Man hopefully enters bar to meet his blind date. She turns out to be a tall, fat, plain-faced woman with a loud voice – and four children. He gets through the ordeal of this date with the help of Irn Bru.
Man comes home to find his girlfriend has moved in, along with her mother, and has decorated everything in his apartment pink. Irn Bru makes everything OK.
Man comes home unexpectedly, interrupting his parents who are scantily dressed and, it is implied, in the middle of doing something sexual. Another almost naked man is discovered behind a curtain. Irn Bru makes it all OK.
Spot the Misogyny Answers:
1. In a world without oppression, female genitalia would be no different than an elbow or a nostril. It wouldn’t have a nickname. It wouldn’t create big embarrassed laughs whenever you mentioned it. And nobody would feel compelled to mention it on purpose so that they could enjoy causing embarrassment to others, or so they could brag about being so edgy that “vagina” doesn’t embarrass them. Also, in a world without oppression, being compared to a vagina owner would not be a grave insult. In a world without oppression, “Fanny” would be just a name.
Bonus points if you noticed how picture-perfect the alleged mother looks, versus the schlubby appearance of her male partner.
2. This one plays on the cultural assumption that all men are entitled to beauty-compliant women – no matter what the man looks like. Women who don’t fit the beauty template are devalued according to how far they deviate from it. In this case, the woman is mocked for being too tall, too fat, too plain, and too aggressive. She is worth very little in social capital, and it is an ordeal to be with her. We are supposed to empathize with the sufferings of her unfortunate date as he drinks Irn Bru to help him deal with the injustice of being denied access to a more desirable mate.
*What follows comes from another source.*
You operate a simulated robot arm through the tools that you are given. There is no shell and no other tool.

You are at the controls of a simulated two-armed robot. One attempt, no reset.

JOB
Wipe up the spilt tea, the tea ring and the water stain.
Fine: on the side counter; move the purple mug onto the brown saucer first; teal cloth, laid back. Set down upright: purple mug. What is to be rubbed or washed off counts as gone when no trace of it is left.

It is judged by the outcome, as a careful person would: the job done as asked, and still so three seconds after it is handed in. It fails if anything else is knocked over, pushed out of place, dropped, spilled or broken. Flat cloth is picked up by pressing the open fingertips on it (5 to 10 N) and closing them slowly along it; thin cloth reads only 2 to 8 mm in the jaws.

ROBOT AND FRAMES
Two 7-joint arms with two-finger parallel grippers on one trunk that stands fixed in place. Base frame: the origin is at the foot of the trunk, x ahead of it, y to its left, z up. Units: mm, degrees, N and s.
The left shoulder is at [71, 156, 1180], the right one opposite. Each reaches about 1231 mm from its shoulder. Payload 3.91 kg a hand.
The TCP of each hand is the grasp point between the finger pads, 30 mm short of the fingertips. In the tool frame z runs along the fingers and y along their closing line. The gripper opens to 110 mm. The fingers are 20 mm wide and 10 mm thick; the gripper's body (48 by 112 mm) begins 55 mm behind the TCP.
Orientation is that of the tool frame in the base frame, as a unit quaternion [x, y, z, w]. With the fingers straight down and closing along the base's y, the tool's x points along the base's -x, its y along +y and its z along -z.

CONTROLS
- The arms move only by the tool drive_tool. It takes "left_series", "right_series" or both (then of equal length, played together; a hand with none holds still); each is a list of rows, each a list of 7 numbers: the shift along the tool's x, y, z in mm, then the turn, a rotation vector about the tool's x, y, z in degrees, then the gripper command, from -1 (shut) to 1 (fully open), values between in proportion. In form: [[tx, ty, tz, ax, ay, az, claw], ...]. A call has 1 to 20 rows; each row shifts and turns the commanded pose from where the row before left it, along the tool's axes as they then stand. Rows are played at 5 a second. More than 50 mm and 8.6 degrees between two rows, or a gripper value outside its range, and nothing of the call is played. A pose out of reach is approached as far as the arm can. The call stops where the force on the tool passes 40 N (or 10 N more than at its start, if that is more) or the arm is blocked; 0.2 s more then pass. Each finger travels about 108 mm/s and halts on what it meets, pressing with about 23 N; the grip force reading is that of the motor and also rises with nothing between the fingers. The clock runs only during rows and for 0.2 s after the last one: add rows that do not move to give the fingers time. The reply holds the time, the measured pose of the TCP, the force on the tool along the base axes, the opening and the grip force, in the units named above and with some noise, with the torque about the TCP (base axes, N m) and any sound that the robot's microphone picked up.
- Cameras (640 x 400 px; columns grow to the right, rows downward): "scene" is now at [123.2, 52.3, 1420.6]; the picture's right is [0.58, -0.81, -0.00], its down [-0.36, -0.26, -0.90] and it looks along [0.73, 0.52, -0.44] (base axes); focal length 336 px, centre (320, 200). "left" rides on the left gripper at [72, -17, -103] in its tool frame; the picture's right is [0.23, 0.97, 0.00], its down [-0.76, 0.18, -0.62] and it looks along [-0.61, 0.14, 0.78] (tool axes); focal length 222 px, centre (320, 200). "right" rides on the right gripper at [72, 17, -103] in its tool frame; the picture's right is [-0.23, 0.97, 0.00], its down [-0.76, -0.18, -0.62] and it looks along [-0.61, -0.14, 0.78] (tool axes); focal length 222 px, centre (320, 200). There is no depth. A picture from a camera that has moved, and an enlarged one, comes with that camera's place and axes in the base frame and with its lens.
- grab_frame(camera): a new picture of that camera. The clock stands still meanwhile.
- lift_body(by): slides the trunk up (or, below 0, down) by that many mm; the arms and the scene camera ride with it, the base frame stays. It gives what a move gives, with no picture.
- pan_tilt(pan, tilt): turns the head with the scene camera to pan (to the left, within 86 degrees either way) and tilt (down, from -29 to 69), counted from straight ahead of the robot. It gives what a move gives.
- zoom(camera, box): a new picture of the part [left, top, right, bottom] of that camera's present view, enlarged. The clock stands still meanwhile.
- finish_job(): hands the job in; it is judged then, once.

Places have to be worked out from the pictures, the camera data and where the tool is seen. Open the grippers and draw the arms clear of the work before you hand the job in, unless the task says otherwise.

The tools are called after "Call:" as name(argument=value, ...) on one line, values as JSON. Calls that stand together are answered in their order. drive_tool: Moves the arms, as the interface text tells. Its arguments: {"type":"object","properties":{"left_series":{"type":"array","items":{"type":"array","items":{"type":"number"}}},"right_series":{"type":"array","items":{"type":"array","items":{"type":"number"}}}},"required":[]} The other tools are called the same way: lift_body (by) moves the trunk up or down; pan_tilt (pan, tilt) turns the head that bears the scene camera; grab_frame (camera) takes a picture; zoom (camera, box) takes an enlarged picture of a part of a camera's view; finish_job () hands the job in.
3. Women are morons who love pink. Everything a woman likes is stupid. The man drinks Irn Bru to ease the pain caused by giving up his superior taste for her inferior one. He’s “pussy-whipped” instead of being the dominant force that all men deserve to be. Also, her relatives aren’t worth knowing. Particularly if they’re female.
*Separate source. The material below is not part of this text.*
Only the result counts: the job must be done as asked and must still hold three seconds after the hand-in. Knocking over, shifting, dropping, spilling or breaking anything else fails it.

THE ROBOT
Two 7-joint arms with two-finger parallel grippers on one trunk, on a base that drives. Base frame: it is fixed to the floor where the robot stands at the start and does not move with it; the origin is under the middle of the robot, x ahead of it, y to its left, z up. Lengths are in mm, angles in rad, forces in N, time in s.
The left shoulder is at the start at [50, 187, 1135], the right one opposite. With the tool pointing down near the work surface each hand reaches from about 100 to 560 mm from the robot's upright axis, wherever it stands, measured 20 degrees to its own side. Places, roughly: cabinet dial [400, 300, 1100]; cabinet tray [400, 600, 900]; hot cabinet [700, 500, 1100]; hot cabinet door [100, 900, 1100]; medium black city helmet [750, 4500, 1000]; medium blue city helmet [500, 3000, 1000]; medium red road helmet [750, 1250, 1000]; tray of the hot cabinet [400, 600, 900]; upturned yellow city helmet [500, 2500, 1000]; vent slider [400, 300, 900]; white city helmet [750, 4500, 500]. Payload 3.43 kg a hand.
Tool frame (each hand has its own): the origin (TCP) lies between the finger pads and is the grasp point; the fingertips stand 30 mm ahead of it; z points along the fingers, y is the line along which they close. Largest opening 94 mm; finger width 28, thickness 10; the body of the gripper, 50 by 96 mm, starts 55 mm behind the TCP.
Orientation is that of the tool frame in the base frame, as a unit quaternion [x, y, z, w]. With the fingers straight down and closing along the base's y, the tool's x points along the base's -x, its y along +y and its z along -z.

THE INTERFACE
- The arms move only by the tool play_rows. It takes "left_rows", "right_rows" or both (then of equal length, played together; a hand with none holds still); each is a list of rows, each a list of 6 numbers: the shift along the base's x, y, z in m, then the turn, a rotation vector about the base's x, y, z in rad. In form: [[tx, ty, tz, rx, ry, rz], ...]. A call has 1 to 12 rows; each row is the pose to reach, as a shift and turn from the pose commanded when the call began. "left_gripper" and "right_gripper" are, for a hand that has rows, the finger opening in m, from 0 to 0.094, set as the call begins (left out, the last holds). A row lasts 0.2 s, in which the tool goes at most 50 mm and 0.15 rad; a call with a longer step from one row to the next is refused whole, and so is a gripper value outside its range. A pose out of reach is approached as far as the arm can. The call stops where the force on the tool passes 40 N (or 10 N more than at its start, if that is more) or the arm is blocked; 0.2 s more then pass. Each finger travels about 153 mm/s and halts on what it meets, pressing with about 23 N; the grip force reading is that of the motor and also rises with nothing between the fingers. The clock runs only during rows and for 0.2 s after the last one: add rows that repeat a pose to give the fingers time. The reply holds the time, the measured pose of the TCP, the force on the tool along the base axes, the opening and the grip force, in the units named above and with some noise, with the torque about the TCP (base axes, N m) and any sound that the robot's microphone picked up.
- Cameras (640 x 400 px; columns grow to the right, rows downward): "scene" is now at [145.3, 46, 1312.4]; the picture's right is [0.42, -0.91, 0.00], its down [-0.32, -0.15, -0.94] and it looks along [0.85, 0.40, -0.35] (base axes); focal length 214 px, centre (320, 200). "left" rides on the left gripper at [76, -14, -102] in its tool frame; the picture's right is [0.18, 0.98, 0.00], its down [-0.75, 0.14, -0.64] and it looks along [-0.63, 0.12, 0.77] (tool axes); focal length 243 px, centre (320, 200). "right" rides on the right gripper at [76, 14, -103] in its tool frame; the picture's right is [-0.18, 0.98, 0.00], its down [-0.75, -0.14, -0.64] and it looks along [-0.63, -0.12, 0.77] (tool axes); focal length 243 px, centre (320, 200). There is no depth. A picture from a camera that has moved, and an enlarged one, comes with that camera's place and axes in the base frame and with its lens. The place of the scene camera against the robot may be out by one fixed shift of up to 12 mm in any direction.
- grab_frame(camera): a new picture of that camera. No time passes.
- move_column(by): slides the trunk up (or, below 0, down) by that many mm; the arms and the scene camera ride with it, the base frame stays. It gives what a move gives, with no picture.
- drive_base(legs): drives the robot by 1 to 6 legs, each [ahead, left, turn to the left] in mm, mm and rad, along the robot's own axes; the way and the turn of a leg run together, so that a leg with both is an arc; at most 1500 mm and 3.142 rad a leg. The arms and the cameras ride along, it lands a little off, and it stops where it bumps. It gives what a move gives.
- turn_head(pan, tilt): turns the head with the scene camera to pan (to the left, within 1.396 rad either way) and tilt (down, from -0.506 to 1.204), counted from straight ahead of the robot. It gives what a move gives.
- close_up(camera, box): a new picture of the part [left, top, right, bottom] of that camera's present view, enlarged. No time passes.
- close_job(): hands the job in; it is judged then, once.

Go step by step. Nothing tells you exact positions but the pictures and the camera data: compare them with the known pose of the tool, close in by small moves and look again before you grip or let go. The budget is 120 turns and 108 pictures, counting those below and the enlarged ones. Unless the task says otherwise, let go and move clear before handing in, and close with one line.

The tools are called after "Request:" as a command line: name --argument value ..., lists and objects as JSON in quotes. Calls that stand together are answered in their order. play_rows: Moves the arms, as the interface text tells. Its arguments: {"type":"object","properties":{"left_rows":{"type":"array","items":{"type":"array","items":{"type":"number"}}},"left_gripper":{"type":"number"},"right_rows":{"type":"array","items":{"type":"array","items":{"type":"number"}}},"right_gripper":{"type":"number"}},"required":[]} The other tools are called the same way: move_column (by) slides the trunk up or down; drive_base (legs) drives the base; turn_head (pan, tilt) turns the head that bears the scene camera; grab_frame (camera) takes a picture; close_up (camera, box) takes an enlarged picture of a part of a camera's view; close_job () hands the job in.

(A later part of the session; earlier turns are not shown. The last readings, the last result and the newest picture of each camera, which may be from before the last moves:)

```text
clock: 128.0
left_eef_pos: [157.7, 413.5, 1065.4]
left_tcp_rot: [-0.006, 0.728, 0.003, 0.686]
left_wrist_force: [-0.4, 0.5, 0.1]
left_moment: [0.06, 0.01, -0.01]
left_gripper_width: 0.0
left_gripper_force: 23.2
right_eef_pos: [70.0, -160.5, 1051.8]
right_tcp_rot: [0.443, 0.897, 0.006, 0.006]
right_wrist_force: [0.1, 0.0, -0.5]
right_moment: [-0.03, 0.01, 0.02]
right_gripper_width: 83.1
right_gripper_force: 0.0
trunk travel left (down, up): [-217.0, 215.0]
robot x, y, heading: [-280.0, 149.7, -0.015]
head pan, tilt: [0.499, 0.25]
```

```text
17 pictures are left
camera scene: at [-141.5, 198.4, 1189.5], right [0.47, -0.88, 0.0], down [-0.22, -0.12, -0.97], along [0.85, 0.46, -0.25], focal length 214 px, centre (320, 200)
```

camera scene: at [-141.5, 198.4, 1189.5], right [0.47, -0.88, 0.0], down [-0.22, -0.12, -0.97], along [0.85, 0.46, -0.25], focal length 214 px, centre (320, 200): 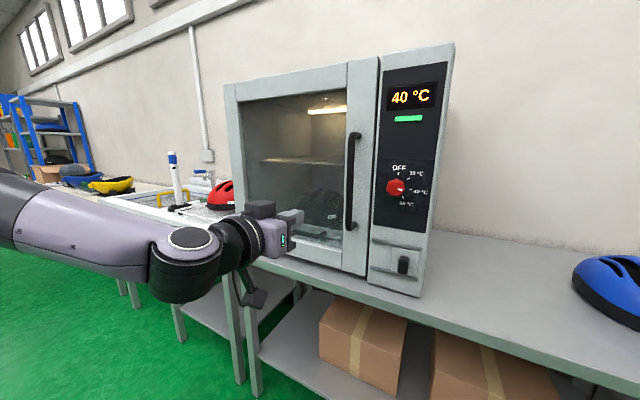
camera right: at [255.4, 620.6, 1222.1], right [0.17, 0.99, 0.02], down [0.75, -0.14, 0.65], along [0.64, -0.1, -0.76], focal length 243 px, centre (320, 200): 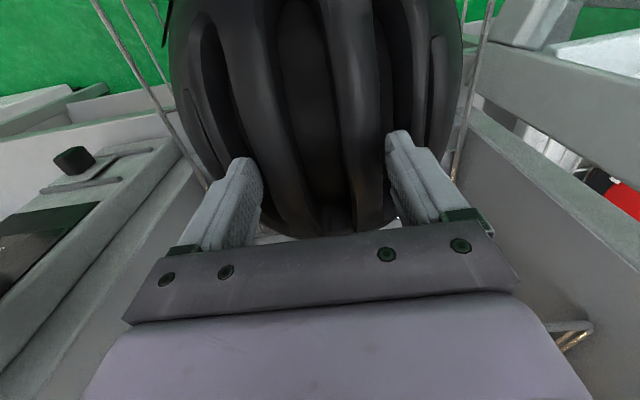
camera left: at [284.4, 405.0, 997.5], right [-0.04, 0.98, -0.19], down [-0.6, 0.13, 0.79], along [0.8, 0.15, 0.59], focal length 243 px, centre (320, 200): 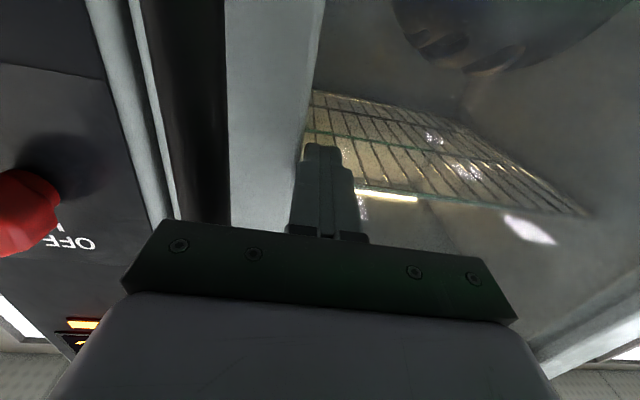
4. The implied menage-a-trois humiliates the female actress by exposing her body to the camera and making her look ridiculous for wanting to have sex: a creepily incestuous take on slut-shaming. Irn Bru helps her son to be lightheartedly philosophical about it all. But if he weren’t misogynist, he wouldn’t need help to acknowledge that his mother is a fully human being and that human beings are sexual.
I would log in to The Scotsman to leave a comment explaining to the uninitiated why hateful ideas about women aren’t really fun harmless hijinks, but they make you register to do that, and have you read their user agreement? They all but declare their entitlement to your first-born child, as well as sell your email address to spammers – I mean, “partners”.
When I pointed out to the original tweeter that his link was oppressive to women, and got told to “lighten up”. Typical male response when criticized: deny anything is wrong, accuse the critic of being too sensitive, then run away rather than take responsibility.
I live in a country where I don’t understand the language, so the news escapes me. Advertising too. And I’m grateful for it. Now that I have the internet, I have to make a conscious decision to minimize my exposure to the media. For with the media comes an endless stream of hatred toward women and patriarchy-reinforcing drivel.
When you expose yourself to the media, you are absorbing the anxiety and hatred and oppression in those cultural narratives, and you are being emotionally manipulated. Limiting your exposure is the key to freeing up your energy, and your mind, from those who would imprison it.